REQUIRED WORK: Retype the page extract from its first word to its last.

┌─ PAGE EXTRACT

Hum Brain Mapp ; 28(11): 1163-77, 2007 Nov.
Artículo en Inglés | MEDLINE | ID: mdl-17538951

RESUMEN

Inhibitory and performance-monitoring functions have been shown to develop throughout adolescence. The developmental functional magnetic resonance imaging (fMRI) literature on inhibitory control, however, has been relatively inconsistent with respect to functional development of prefrontal cortex in the progression from childhood to adulthood. Age-related performance differences between adults and children have been shown to be a confound and may explain inconsistencies in findings. The development of error-related processes has not been studied so far using fMRI. The aim of this study was to investigate the neural substrates of the development of inhibitory control and error-related functions by use of an individually adjusted task design that forced subjects to fail on 50% of trials, and therefore controlled for differences in task difficulty and performance between different age groups. Event-related fMRI was used to compare brain activation between 21 adults and 26 children/adolescents during successful motor inhibition and inhibition failure. Adults compared with children/adolescents showed increased brain activation in right inferior prefrontal cortex during successful inhibition and in anterior cingulate during inhibition failure. A whole-brain age-regression analysis between 10 and 42 years showed progressive age-related changes in activation in these two brain regions, with additional changes in thalamus, striatum, and cerebellum. Age-correlated brain regions correlated with each other and with inhibitory performance, suggesting they form developing fronto-striato-thalamic and fronto-cerebellar neural pathways for inhibitory control. This study shows developmental specialization of the integrated function of right inferior prefrontal cortex, basal ganglia, thalamus, and cerebellum for inhibitory control and of anterior cingulate gyrus for error-related processes.

└─
┌─ DATA SEGMENT

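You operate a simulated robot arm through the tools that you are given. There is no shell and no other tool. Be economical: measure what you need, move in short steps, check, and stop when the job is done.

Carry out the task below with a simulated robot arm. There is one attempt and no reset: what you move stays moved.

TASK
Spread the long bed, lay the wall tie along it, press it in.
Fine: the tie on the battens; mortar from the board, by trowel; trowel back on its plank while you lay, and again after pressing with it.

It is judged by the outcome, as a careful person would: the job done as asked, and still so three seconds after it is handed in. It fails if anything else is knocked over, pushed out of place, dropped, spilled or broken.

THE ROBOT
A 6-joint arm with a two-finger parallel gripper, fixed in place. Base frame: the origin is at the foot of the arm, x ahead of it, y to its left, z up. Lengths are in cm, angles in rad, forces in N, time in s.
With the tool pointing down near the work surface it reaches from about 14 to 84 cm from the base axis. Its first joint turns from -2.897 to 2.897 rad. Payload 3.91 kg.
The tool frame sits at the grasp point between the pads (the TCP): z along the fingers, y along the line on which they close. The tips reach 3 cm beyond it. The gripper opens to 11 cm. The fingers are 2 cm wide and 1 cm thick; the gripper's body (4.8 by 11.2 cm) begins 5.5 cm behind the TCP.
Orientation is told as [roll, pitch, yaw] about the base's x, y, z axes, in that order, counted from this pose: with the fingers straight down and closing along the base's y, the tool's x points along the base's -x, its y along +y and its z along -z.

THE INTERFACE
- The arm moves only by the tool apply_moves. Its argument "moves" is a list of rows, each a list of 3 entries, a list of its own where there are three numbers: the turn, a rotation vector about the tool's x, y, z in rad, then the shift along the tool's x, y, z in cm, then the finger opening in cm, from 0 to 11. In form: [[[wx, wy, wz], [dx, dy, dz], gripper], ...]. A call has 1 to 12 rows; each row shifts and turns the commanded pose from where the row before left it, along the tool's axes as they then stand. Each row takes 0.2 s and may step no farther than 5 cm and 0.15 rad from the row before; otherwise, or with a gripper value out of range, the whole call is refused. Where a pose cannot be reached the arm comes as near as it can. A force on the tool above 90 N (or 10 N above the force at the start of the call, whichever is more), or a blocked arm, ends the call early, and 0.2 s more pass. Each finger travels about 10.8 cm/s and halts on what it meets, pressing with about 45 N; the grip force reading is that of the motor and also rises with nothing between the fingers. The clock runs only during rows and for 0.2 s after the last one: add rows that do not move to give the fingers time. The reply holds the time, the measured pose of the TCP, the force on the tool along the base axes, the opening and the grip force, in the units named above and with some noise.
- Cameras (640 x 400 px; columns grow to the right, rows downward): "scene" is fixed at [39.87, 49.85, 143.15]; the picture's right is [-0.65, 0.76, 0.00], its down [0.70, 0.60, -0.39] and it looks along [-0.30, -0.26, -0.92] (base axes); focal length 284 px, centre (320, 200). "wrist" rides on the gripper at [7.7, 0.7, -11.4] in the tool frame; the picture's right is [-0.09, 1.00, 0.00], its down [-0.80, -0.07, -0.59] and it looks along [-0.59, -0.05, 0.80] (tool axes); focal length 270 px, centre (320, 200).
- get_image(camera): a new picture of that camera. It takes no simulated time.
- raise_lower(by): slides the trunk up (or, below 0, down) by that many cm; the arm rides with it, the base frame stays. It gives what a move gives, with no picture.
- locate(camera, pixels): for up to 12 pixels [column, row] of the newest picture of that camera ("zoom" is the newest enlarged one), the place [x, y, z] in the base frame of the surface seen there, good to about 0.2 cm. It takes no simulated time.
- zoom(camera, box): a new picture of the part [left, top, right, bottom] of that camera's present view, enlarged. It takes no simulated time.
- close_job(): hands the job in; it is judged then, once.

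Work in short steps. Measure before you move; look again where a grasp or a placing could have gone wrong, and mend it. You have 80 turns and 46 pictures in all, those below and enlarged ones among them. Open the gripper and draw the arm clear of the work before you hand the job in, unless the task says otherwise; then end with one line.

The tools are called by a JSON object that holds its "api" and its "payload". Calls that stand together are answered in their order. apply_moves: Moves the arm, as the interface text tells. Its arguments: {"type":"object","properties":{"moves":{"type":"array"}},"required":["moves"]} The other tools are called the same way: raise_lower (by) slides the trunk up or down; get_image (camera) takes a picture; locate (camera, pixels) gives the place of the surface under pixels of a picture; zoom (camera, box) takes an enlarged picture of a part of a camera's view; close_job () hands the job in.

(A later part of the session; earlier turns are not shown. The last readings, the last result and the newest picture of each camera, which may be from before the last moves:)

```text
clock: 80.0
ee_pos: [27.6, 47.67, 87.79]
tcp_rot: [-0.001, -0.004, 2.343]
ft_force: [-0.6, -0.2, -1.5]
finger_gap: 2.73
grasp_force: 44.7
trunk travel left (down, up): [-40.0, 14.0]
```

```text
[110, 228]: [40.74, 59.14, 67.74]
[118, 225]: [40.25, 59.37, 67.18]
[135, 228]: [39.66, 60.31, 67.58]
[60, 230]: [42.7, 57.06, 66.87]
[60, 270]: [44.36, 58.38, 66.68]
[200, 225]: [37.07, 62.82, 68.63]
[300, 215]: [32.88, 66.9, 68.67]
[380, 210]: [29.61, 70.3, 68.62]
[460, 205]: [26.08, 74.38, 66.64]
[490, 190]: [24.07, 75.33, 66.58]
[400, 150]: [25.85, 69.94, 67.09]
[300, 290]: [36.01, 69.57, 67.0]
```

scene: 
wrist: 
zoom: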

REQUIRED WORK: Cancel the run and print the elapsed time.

└─

OUTPUT:
Hum Brain Mapp ; 28(11): 1163-77, 2007 Nov.
Artículo en Inglés | MEDLINE | ID: mdl-17538951

RESUMEN

Inhibitory and performance-monitoring functions have been shown to develop throughout adolescence. The developmental functional magnetic resonance imaging (fMRI) literature on inhibitory control, however, has been relatively inconsistent with respect to functional development of prefrontal cortex in the progression from childhood to adulthood. Age-related performance differences between adults and children have been shown to be a confound and may explain inconsistencies in findings. The development of error-related processes has not been studied so far using fMRI. The aim of this study was to investigate the neural substrates of the development of inhibitory control and error-related functions by use of an individually adjusted task design that forced subjects to fail on 50% of trials, and therefore controlled for differences in task difficulty and performance between different age groups. Event-related fMRI was used to compare brain activation between 21 adults and 26 children/adolescents during successful motor inhibition and inhibition failure. Adults compared with children/adolescents showed increased brain activation in right inferior prefrontal cortex during successful inhibition and in anterior cingulate during inhibition failure. A whole-brain age-regression analysis between 10 and 42 years showed progressive age-related changes in activation in these two brain regions, with additional changes in thalamus, striatum, and cerebellum. Age-correlated brain regions correlated with each other and with inhibitory performance, suggesting they form developing fronto-striato-thalamic and fronto-cerebellar neural pathways for inhibitory control. This study shows developmental specialization of the integrated function of right inferior prefrontal cortex, basal ganglia, thalamus, and cerebellum for inhibitory control and of anterior cingulate gyrus for error-related processes.